The Fund is doing rather better than its sister IFI, apparently recovering very well after its premature obituaries written in 2006/7. It seems to be quietly acquiring increasing relevance and is expanding its scope for action and influence.
This spring meeting period was perhaps the most significant for some time. The UN’s FFD conference, Sustainable Development Goals, and climate summit were anticipated and there was plenty of jostling. But the pessimism about the prospect of positive outcomes cannot be ignored. While strong words and clear divisions are present in the UN negotiations, a sign of powerful states’ willingness to compromise can be seen in the benign and consensual language in the various communiqués and public statements. While recognising the importance of issues as diverse as infrastructure investment, IMF governance reform and climate finance, the communiques contained no movement. On Greece, the IMF signalled it stands squarely behind its European and US bosses.

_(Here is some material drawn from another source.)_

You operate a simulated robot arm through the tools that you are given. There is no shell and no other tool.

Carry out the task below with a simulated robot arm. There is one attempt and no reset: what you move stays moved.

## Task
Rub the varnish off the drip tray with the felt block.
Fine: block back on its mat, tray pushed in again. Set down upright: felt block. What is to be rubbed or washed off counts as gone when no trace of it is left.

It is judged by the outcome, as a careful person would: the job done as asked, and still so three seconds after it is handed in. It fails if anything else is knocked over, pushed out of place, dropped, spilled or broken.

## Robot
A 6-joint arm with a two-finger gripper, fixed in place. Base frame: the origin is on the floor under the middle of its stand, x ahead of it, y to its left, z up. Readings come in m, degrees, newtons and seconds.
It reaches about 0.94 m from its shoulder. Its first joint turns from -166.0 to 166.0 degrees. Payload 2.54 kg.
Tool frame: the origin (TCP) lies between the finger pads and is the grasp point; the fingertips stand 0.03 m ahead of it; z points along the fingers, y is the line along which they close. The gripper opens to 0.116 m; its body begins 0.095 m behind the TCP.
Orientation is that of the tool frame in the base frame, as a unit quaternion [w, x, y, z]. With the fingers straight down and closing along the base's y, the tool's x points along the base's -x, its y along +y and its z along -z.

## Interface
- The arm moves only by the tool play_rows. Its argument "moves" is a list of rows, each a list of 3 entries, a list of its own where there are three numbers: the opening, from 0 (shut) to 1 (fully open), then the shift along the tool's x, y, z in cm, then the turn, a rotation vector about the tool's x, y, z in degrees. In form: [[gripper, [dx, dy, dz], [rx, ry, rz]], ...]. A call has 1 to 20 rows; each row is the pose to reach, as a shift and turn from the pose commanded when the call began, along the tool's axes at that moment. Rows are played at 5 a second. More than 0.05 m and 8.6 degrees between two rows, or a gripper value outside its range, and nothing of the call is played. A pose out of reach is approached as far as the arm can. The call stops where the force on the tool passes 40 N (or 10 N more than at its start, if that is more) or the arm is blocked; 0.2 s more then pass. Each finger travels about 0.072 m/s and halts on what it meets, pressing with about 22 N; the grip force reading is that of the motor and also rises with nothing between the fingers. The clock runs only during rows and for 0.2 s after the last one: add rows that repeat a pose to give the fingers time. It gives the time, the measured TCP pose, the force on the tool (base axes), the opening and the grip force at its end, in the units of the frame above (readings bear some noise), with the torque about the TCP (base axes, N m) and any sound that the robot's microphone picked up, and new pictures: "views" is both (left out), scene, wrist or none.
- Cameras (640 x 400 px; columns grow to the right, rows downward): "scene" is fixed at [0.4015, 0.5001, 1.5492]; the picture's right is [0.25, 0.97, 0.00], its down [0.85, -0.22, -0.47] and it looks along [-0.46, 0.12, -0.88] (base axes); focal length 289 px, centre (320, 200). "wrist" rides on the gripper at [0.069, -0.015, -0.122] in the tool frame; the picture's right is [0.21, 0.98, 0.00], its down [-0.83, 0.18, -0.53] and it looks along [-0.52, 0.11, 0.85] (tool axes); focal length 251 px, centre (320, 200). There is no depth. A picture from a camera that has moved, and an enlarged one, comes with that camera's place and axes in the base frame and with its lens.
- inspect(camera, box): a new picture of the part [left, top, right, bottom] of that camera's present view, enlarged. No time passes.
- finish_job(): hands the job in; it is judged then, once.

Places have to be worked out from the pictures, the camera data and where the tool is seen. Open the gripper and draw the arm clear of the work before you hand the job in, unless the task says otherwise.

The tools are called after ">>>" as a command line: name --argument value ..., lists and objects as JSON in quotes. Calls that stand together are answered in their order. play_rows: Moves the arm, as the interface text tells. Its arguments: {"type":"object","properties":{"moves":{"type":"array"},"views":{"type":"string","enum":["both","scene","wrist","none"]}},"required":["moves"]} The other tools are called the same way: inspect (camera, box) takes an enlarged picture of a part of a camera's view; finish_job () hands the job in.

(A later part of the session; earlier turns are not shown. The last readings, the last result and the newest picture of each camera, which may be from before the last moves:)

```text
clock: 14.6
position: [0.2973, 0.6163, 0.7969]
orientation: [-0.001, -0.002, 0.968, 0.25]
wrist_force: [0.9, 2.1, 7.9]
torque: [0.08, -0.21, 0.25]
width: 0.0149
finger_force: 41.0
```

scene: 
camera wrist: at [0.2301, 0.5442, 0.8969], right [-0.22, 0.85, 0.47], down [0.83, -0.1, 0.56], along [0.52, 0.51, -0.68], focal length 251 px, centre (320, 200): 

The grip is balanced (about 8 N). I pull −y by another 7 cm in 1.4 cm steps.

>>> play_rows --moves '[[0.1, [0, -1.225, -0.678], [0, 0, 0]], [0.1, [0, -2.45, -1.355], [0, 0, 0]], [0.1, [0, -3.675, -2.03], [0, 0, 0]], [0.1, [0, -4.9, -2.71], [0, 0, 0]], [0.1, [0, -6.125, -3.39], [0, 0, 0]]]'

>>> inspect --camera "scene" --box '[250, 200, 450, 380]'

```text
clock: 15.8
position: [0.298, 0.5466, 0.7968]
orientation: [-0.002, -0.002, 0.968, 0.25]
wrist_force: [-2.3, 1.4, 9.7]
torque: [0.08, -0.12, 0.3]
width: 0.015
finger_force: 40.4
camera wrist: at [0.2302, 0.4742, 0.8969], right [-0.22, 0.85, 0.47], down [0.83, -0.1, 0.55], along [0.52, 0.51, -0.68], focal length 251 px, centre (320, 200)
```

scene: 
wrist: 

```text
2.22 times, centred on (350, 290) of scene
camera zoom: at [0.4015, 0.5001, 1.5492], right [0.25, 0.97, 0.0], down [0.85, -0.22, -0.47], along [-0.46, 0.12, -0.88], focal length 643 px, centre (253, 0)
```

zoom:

The IMF and World Bank, like the G20, are led by the constellation of the most powerful countries. The reaction to China’s intervention, especially on the Bank’s turf, provides an insight into how the most powerful states think, and how they would like other states to conform. There was little sign of these states budging from their long-held views. Given this robust disinterest in pushing for outcomes that many developing countries and civil society advocate, the conclusion must be that these spring meetings have been significant but not necessarily positive.